2017 Main Stage Authors Announced!

(The following is a repost from the National Book Festival blog. The author is Lola Pyne of the Library’s Office of Communications.)


Earlier this week, Librarian of Congress Carla Hayden made an exciting video announcement detailing the stellar authors who will headline this year’s Library of Congress National Book Festival. She was joined in front of a live audience by The Washington Post’s book editor, Ron Charles, to reveal and discuss the Main Stage authors, their current books and what we can expect to hear from them when the 17th annual book festival rolls around on Sept. 2, 2017.

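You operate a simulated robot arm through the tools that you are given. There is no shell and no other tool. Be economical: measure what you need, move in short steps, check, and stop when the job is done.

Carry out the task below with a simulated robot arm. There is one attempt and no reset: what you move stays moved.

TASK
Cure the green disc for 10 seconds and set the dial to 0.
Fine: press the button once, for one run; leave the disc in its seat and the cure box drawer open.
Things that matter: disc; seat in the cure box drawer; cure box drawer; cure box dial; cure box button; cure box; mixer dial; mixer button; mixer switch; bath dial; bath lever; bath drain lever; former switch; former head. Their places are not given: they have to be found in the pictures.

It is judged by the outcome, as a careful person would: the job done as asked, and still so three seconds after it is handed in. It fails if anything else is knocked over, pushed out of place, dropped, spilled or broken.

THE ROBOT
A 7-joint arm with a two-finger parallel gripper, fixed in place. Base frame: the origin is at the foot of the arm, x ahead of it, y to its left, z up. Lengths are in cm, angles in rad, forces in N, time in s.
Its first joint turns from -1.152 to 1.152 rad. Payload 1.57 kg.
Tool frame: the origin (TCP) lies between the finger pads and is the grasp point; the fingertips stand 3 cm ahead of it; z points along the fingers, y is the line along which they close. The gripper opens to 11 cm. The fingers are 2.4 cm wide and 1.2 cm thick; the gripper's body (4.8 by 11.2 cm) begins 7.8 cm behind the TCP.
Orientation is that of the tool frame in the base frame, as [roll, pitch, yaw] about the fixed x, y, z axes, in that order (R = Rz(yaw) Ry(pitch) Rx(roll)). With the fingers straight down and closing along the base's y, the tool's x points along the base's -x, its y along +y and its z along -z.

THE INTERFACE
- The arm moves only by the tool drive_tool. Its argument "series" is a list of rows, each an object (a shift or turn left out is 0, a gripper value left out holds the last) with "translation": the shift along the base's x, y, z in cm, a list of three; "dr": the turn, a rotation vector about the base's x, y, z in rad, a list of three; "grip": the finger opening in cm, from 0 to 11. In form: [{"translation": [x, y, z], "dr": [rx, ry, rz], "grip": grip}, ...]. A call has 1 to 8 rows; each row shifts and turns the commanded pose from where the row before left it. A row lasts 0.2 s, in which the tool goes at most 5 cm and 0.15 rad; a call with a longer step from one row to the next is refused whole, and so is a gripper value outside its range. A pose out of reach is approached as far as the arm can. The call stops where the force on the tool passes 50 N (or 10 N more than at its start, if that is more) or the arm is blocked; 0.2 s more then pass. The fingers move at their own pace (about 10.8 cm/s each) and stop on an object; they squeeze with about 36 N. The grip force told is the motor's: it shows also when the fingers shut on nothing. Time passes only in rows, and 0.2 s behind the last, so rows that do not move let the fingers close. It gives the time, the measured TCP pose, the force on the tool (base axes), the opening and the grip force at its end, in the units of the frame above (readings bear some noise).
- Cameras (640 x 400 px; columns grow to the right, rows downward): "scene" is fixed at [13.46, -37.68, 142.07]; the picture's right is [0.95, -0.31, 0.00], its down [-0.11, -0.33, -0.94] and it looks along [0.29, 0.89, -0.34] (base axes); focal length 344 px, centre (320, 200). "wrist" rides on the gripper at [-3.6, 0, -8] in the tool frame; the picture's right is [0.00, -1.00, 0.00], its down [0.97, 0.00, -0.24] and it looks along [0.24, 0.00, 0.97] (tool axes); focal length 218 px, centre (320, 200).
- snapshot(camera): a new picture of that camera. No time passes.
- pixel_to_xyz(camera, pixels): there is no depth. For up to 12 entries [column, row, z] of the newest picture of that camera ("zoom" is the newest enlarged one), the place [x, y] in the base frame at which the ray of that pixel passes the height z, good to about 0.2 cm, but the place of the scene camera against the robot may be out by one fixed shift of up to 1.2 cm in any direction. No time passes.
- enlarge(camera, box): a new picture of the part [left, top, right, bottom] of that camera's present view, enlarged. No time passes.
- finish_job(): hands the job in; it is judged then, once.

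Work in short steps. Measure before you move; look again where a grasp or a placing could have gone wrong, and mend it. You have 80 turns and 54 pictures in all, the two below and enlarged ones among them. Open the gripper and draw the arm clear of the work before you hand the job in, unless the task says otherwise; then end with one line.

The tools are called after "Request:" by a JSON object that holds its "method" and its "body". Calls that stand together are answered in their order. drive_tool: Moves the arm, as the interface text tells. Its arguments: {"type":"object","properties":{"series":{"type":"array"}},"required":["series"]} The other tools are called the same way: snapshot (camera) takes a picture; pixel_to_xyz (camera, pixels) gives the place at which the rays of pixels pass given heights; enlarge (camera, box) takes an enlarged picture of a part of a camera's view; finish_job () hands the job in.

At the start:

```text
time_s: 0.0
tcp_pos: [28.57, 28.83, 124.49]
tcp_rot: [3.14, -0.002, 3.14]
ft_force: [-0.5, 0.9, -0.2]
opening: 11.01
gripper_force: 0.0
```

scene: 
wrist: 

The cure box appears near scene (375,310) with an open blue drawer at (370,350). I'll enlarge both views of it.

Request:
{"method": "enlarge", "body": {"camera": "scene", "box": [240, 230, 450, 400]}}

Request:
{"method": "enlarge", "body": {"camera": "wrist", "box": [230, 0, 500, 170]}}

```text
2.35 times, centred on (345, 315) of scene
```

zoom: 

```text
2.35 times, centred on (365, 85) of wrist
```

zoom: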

So without further ado, click play on the video below to relive the announcement. It features other exciting details about the 2017 National Book Festival, including the fact that the entire Main Stage program will be shown live on Facebook the day of the event! (Spoiler alert, you can also scroll down for the list of Main Stage authors.)




2017 Main Stage Lineup



David McCullough
Diana Gabaldon
J.D. Vance
Thomas L. Friedman
Condoleezza Rice
David Baldacci

Check out the video announcement to learn more about each of these authors and show up to the festival to see them present live on the Main Stage!


The 2017 Library of Congress National Book Festival, which is free for everyone, will be held at the Walter E. Washington Convention Center on Saturday, Sept. 2. The festival is made possible by the generosity of sponsors. You, too, can support the festival by making a gift now.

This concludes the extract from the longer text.